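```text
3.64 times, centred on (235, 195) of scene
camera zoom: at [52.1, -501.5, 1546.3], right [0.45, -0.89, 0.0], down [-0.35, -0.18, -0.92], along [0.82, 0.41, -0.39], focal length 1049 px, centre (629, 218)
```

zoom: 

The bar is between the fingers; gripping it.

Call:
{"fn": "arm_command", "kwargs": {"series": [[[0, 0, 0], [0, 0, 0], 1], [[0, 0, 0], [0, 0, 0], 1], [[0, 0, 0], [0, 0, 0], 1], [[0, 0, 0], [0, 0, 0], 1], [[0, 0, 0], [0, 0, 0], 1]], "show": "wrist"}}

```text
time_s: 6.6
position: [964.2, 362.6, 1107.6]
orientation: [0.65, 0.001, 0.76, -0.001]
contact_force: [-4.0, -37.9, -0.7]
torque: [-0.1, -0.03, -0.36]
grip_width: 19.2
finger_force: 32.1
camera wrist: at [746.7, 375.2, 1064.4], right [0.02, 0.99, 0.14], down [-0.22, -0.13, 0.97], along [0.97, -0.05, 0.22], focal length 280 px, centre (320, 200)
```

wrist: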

■ ■ ■ ■

> AIM
Please repeat the listing above in full and exactly. Return a JSON list in which every string is one line; blank lines are skipped.

> SOLUTION TO THIS EXERCISE
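[
  "```text",
  "3.64 times, centred on (235, 195) of scene",
  "camera zoom: at [52.1, -501.5, 1546.3], right [0.45, -0.89, 0.0], down [-0.35, -0.18, -0.92], along [0.82, 0.41, -0.39], focal length 1049 px, centre (629, 218)",
  "```",
  "zoom: ",
  "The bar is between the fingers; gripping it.",
  "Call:",
  "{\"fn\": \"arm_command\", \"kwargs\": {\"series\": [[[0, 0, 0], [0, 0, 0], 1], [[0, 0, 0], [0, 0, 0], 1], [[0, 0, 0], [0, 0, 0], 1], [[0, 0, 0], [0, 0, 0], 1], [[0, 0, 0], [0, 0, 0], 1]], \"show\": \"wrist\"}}",
  "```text",
  "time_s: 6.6",
  "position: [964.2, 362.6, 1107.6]",
  "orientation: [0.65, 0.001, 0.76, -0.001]",
  "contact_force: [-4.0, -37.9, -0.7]",
  "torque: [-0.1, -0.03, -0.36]",
  "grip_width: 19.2",
  "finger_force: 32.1",
  "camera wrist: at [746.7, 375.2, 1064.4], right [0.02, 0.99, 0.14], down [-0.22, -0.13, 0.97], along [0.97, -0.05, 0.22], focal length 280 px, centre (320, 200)",
  "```",
  "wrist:"
]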